NFP Preview: Dollar bracing for another potential jobs disappointment
James Chen, CMT July 6, 2017 1:26 PM
Adding to doubts over Fed policy has been the recent US employment landscape. The past three months have seen relatively weak numbers. A disappointing 138,000 jobs were reported to have been added in May, against a prior forecast of around 180,000. Furthermore, the US Labor Department last month also revised April’s data from a previously better-than-expected 211,000 jobs down to a worse-than-expected 174,000. Finally, March numbers were further revised down to 50,000 from an already disappointing downward revision to 79,000 from the initial 98,000 reported.
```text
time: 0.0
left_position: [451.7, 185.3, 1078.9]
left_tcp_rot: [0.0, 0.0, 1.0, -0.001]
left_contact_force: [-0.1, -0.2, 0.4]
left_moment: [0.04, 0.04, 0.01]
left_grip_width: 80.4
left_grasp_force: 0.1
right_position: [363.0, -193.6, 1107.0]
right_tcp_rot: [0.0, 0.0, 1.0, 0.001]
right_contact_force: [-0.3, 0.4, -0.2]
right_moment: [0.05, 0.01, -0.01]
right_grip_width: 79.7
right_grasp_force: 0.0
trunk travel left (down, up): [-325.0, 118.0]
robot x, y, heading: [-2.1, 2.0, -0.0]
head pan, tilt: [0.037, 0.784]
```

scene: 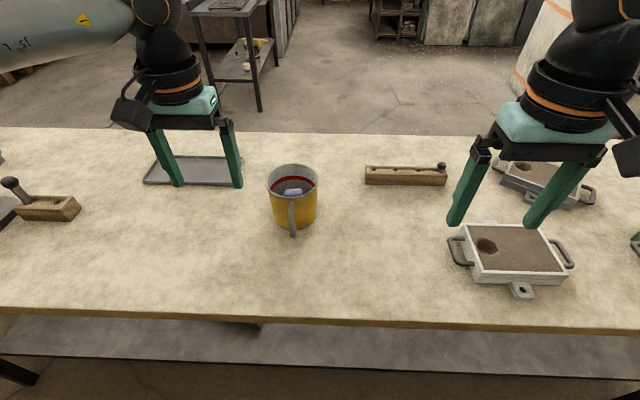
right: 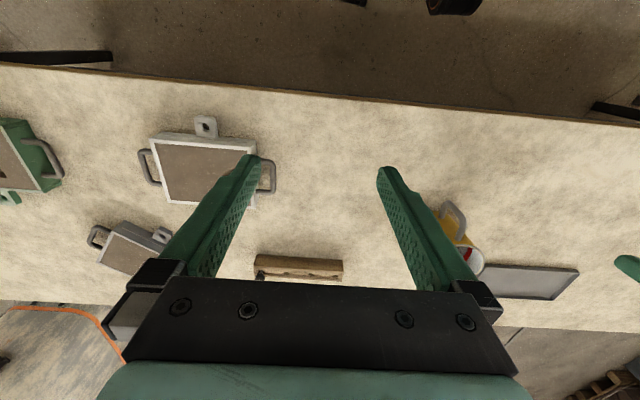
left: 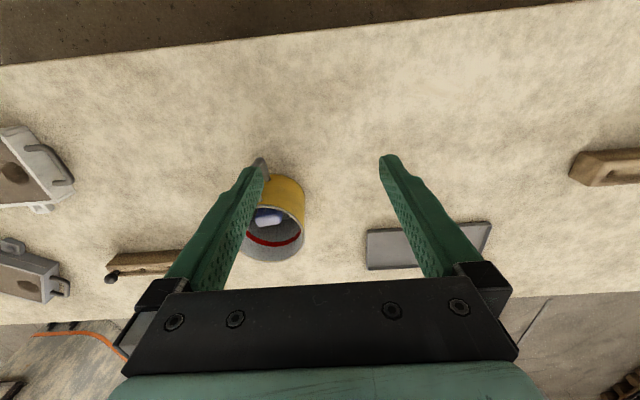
Going forward, will this relative softness in the US labor market continue, potentially impacting the path of monetary policy? The official US jobs report for June will be released on Friday morning. This will include key employment data including the change in non-farm payrolls (NFP), the unemployment rate, and wage growth. In the run-up to this release, key jobs-related economic data have suggested that Friday’s numbers may just miss the mark once again.
Consensus expectations for Friday’s NFP, which will be accompanied by key related data on the unemployment rate and wage growth, are currently around 175,000 jobs added for the month of June. The June unemployment rate is expected to have remained steady from the previous month at a low 4.3%, while average hourly earnings are expected to have increased by 0.3%.
Jobs Data Preceding NFP
Key employment-related data releases for June preceding Friday’s NFP included the ADP private employment report, ISM non-manufacturing and manufacturing PMI employment components, and weekly jobless claims data throughout the month.
Thursday’s ADP data showed worse-than-expected numbers at 158,000 private jobs added in June against previous forecasts of around 185,000. Furthermore, May’s ADP numbers were revised down from a stellar 253,000 to a somewhat less stellar 230,000. Although the ADP report is not necessarily a very accurate pre-indicator of the official NFP jobs data from the US Labor Department – and sometimes even misses the mark dramatically – it does help provide a useful guideline when used in conjunction with other employment-related data.
One of the most important of these other indicators is the ISM non-manufacturing (services) PMI employment component, which showed a slower pace of job growth (at 55.8) in June than in the previous month (57.8). While the ISM manufacturing PMI employment grew faster in June at 57.2 versus May’s 53.5, the services sector is generally considered a more critical barometer of the US economy than manufacturing.
Finally, June’s weekly jobless claims data was mostly in-line with expectations, generally remaining low overall from a historic perspective. Of the four weeks that made up the bulk of June, unemployment claims fluctuated around the 240,000 region, with the notable exception of the most recent week’s data, released on Thursday, which showed a modestly higher (worse) than expected 248,000 unemployment claims against the 243,000 forecast.
Forecast and Potential Market Reaction
Overall, while there were no abnormally large downside surprises in pre-NFP employment indicators for June, there was a general leaning towards the soft side when it came to June’s job numbers. This could potentially manifest as a continuation of weaker-than-expected employment data this Friday. With consensus expectations of around 175,000 jobs added in June, our target range is 160,000-175,000. This jobs report will be of critical importance in its potential impact on the near-term trajectory of Fed rate hikes. As such, any outcome significantly lower than forecast should further dampen Fed expectations and potentially lead to an extended pullback for the dollar. A result in the higher end of the target range or above could boost Fed rate hike expectations and help support a potential dollar relief rally and recovery after the recent period of sustained dollar weakness.